◆ Exercise objective: Give back every line exactly as it appears, pictures excluded. The answer is a JSON array that holds each line as a string and skips blank lines.

◆ Raw data:
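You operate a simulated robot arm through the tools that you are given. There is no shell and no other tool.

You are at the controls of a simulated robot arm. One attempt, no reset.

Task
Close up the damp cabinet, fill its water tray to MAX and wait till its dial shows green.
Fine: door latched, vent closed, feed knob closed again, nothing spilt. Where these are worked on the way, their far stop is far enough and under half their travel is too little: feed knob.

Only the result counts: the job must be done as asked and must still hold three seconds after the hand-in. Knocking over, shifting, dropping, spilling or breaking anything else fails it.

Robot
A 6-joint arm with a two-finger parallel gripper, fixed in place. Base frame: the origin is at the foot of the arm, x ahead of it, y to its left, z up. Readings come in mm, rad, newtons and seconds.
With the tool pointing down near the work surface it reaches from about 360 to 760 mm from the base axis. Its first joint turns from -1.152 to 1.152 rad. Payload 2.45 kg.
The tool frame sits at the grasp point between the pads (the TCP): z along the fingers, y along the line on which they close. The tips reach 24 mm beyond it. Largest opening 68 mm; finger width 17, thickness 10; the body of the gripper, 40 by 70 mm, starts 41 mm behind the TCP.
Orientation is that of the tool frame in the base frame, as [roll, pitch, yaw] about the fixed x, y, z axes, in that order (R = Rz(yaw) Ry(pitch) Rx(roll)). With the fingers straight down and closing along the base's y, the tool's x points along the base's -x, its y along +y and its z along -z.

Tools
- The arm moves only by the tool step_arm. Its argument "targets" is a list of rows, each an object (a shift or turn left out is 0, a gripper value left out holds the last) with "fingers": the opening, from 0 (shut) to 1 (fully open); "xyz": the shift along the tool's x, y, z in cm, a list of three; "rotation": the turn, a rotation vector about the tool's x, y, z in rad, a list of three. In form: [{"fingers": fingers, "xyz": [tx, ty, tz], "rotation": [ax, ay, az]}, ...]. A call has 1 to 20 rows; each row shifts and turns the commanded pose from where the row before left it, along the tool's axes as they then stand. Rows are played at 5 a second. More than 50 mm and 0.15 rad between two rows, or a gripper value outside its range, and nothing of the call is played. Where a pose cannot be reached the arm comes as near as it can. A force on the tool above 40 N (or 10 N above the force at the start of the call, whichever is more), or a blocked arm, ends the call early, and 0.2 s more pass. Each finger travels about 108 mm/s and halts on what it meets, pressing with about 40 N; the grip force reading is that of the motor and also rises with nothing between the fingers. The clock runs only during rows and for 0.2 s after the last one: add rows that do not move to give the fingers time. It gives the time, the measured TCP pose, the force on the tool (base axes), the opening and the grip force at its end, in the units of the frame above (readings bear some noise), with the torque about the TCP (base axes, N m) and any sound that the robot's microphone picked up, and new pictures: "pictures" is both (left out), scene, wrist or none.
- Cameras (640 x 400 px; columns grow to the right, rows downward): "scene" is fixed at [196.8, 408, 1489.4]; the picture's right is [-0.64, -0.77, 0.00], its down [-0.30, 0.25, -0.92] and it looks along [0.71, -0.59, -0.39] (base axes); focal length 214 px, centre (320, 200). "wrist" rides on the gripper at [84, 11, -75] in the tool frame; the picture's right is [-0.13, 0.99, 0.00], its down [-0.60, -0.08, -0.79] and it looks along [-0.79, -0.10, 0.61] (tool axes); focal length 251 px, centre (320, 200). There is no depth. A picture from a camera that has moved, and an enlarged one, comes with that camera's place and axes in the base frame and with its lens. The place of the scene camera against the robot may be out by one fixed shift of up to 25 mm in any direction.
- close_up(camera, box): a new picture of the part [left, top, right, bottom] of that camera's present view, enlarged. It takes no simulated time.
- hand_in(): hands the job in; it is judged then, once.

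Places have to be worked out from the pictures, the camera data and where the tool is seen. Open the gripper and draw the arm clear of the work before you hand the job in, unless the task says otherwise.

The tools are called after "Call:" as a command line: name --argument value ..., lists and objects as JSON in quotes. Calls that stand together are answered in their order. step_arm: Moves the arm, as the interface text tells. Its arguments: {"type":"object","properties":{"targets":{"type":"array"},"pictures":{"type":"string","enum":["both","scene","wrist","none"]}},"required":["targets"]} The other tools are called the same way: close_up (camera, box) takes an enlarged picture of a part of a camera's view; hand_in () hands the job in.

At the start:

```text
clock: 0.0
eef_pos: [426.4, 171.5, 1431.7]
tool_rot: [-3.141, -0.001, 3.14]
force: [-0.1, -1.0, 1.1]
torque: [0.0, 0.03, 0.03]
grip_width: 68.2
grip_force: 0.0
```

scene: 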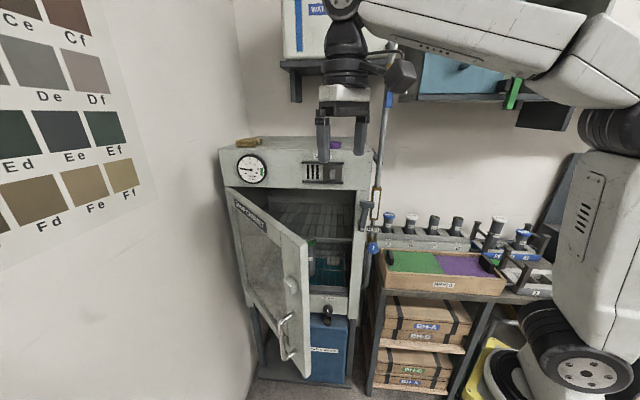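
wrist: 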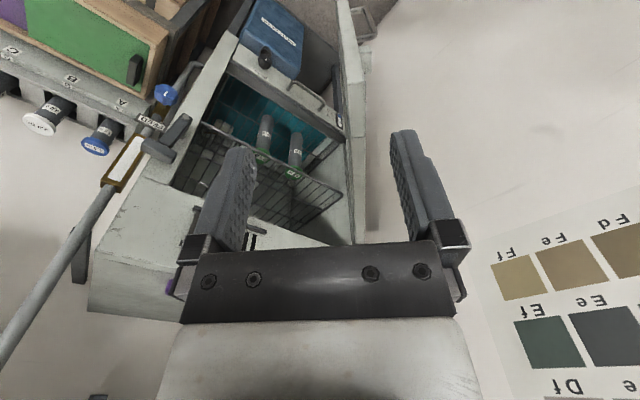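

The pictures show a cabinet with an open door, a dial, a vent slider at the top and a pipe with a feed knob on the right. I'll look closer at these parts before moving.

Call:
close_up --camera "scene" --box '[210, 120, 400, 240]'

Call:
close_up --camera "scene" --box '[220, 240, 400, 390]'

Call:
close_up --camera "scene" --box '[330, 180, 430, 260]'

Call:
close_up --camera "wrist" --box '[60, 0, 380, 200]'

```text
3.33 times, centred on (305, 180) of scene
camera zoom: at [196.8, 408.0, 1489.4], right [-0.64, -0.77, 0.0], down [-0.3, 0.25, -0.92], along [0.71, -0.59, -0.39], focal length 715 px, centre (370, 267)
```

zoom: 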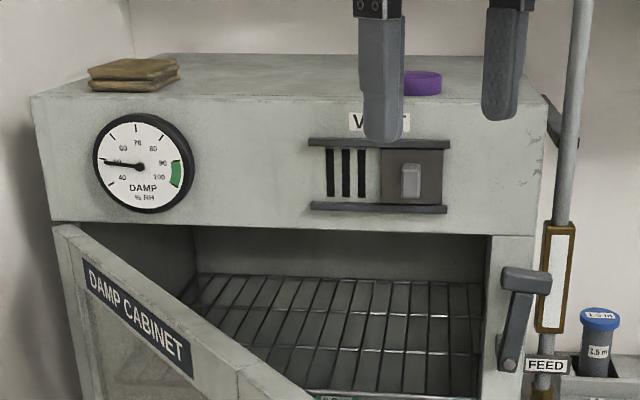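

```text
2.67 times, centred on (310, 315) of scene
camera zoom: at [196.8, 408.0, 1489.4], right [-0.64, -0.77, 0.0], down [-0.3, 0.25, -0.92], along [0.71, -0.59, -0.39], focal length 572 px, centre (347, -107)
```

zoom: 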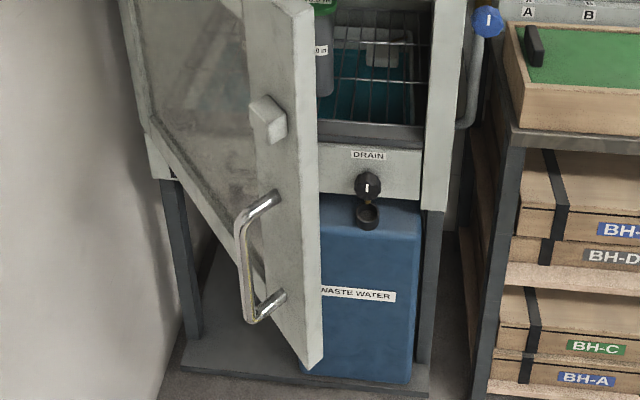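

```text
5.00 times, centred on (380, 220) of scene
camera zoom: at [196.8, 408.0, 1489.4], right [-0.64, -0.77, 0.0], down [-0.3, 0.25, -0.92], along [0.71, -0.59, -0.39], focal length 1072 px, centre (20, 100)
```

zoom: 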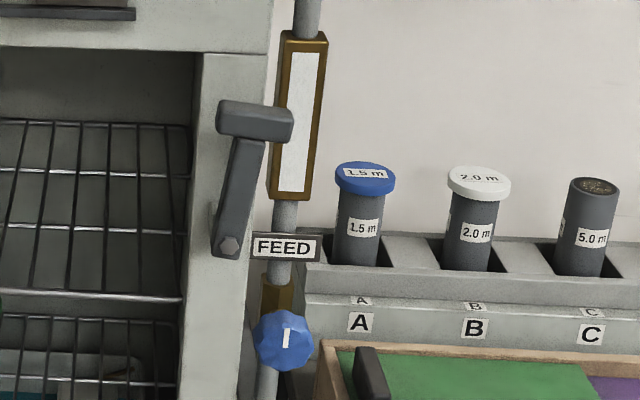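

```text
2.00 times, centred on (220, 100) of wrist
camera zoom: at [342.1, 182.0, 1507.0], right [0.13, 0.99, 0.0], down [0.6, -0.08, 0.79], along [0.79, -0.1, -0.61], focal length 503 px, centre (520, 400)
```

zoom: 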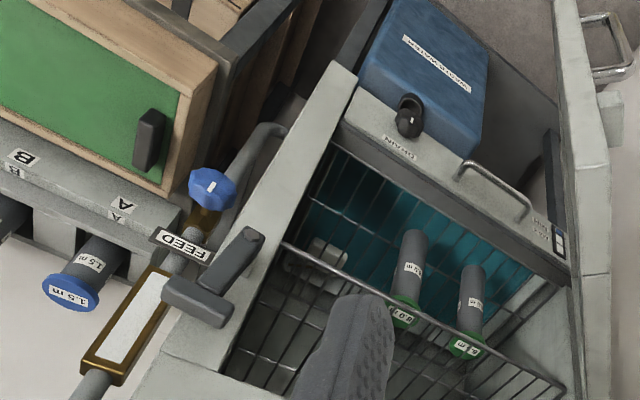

◆ Full output:
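[
  "You operate a simulated robot arm through the tools that you are given. There is no shell and no other tool.",
  "You are at the controls of a simulated robot arm. One attempt, no reset.",
  "Task",
  "Close up the damp cabinet, fill its water tray to MAX and wait till its dial shows green.",
  "Fine: door latched, vent closed, feed knob closed again, nothing spilt. Where these are worked on the way, their far stop is far enough and under half their travel is too little: feed knob.",
  "Only the result counts: the job must be done as asked and must still hold three seconds after the hand-in. Knocking over, shifting, dropping, spilling or breaking anything else fails it.",
  "Robot",
  "A 6-joint arm with a two-finger parallel gripper, fixed in place. Base frame: the origin is at the foot of the arm, x ahead of it, y to its left, z up. Readings come in mm, rad, newtons and seconds.",
  "With the tool pointing down near the work surface it reaches from about 360 to 760 mm from the base axis. Its first joint turns from -1.152 to 1.152 rad. Payload 2.45 kg.",
  "The tool frame sits at the grasp point between the pads (the TCP): z along the fingers, y along the line on which they close. The tips reach 24 mm beyond it. Largest opening 68 mm; finger width 17, thickness 10; the body of the gripper, 40 by 70 mm, starts 41 mm behind the TCP.",
  "Orientation is that of the tool frame in the base frame, as [roll, pitch, yaw] about the fixed x, y, z axes, in that order (R = Rz(yaw) Ry(pitch) Rx(roll)). With the fingers straight down and closing along the base's y, the tool's x points along the base's -x, its y along +y and its z along -z.",
  "Tools",
  "- The arm moves only by the tool step_arm. Its argument \"targets\" is a list of rows, each an object (a shift or turn left out is 0, a gripper value left out holds the last) with \"fingers\": the opening, from 0 (shut) to 1 (fully open); \"xyz\": the shift along the tool's x, y, z in cm, a list of three; \"rotation\": the turn, a rotation vector about the tool's x, y, z in rad, a list of three. In form: [{\"fingers\": fingers, \"xyz\": [tx, ty, tz], \"rotation\": [ax, ay, az]}, ...]. A call has 1 to 20 rows; each row shifts and turns the commanded pose from where the row before left it, along the tool's axes as they then stand. Rows are played at 5 a second. More than 50 mm and 0.15 rad between two rows, or a gripper value outside its range, and nothing of the call is played. Where a pose cannot be reached the arm comes as near as it can. A force on the tool above 40 N (or 10 N above the force at the start of the call, whichever is more), or a blocked arm, ends the call early, and 0.2 s more pass. Each finger travels about 108 mm/s and halts on what it meets, pressing with about 40 N; the grip force reading is that of the motor and also rises with nothing between the fingers. The clock runs only during rows and for 0.2 s after the last one: add rows that do not move to give the fingers time. It gives the time, the measured TCP pose, the force on the tool (base axes), the opening and the grip force at its end, in the units of the frame above (readings bear some noise), with the torque about the TCP (base axes, N m) and any sound that the robot's microphone picked up, and new pictures: \"pictures\" is both (left out), scene, wrist or none.",
  "- Cameras (640 x 400 px; columns grow to the right, rows downward): \"scene\" is fixed at [196.8, 408, 1489.4]; the picture's right is [-0.64, -0.77, 0.00], its down [-0.30, 0.25, -0.92] and it looks along [0.71, -0.59, -0.39] (base axes); focal length 214 px, centre (320, 200). \"wrist\" rides on the gripper at [84, 11, -75] in the tool frame; the picture's right is [-0.13, 0.99, 0.00], its down [-0.60, -0.08, -0.79] and it looks along [-0.79, -0.10, 0.61] (tool axes); focal length 251 px, centre (320, 200). There is no depth. A picture from a camera that has moved, and an enlarged one, comes with that camera's place and axes in the base frame and with its lens. The place of the scene camera against the robot may be out by one fixed shift of up to 25 mm in any direction.",
  "- close_up(camera, box): a new picture of the part [left, top, right, bottom] of that camera's present view, enlarged. It takes no simulated time.",
  "- hand_in(): hands the job in; it is judged then, once.",
  "Places have to be worked out from the pictures, the camera data and where the tool is seen. Open the gripper and draw the arm clear of the work before you hand the job in, unless the task says otherwise.",
  "The tools are called after \"Call:\" as a command line: name --argument value ..., lists and objects as JSON in quotes. Calls that stand together are answered in their order. step_arm: Moves the arm, as the interface text tells. Its arguments: {\"type\":\"object\",\"properties\":{\"targets\":{\"type\":\"array\"},\"pictures\":{\"type\":\"string\",\"enum\":[\"both\",\"scene\",\"wrist\",\"none\"]}},\"required\":[\"targets\"]} The other tools are called the same way: close_up (camera, box) takes an enlarged picture of a part of a camera's view; hand_in () hands the job in.",
  "At the start:",
  "```text",
  "clock: 0.0",
  "eef_pos: [426.4, 171.5, 1431.7]",
  "tool_rot: [-3.141, -0.001, 3.14]",
  "force: [-0.1, -1.0, 1.1]",
  "torque: [0.0, 0.03, 0.03]",
  "grip_width: 68.2",
  "grip_force: 0.0",
  "```",
  "scene: ",
  "wrist: ",
  "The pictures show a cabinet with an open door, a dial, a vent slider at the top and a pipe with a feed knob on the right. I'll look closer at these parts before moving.",
  "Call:",
  "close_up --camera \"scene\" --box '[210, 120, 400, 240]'",
  "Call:",
  "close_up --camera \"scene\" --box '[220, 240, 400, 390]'",
  "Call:",
  "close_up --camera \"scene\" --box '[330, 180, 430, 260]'",
  "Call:",
  "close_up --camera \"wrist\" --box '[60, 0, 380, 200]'",
  "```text",
  "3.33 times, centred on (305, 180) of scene",
  "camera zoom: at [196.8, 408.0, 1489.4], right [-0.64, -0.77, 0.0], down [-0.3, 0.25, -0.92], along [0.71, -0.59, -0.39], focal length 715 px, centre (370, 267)",
  "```",
  "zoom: ",
  "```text",
  "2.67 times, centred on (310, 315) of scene",
  "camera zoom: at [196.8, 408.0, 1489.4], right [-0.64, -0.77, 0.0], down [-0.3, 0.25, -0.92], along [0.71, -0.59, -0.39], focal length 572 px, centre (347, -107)",
  "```",
  "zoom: ",
  "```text",
  "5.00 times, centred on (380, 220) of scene",
  "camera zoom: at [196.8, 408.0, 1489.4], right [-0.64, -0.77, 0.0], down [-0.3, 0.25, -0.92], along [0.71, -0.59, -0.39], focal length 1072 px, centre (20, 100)",
  "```",
  "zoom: ",
  "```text",
  "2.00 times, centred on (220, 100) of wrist",
  "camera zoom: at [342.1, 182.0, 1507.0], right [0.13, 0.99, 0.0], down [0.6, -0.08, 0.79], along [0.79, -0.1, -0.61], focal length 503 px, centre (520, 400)",
  "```",
  "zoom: "
]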